- Instruction -
Show every line below where "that" can be found.

- Supplied data -
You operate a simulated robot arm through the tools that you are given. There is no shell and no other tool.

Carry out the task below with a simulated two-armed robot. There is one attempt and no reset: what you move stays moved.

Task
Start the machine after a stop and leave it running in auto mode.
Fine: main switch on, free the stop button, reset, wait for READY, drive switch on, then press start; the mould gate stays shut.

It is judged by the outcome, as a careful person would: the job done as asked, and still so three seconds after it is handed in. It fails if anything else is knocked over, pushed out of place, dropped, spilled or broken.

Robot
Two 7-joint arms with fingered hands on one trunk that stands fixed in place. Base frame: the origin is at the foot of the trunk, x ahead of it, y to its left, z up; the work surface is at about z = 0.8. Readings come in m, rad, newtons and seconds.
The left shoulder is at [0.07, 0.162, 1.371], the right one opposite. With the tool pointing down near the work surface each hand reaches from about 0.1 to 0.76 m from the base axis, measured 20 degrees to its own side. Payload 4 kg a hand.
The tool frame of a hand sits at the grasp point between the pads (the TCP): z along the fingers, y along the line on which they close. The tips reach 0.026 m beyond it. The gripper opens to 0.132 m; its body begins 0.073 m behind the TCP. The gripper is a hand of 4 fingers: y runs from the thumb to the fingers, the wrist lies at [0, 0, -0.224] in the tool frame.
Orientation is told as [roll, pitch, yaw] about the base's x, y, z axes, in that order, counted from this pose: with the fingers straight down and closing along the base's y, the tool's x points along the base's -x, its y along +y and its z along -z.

- Full solution -
You operate a simulated robot arm through the tools that you are given. There is no shell and no other tool.
Two 7-joint arms with fingered hands on one trunk that stands fixed in place. Base frame: the origin is at the foot of the trunk, x ahead of it, y to its left, z up; the work surface is at about z = 0.8. Readings come in m, rad, newtons and seconds.
Orientation is told as [roll, pitch, yaw] about the base's x, y, z axes, in that order, counted from this pose: with the fingers straight down and closing along the base's y, the tool's x points along the base's -x, its y along +y and its z along -z.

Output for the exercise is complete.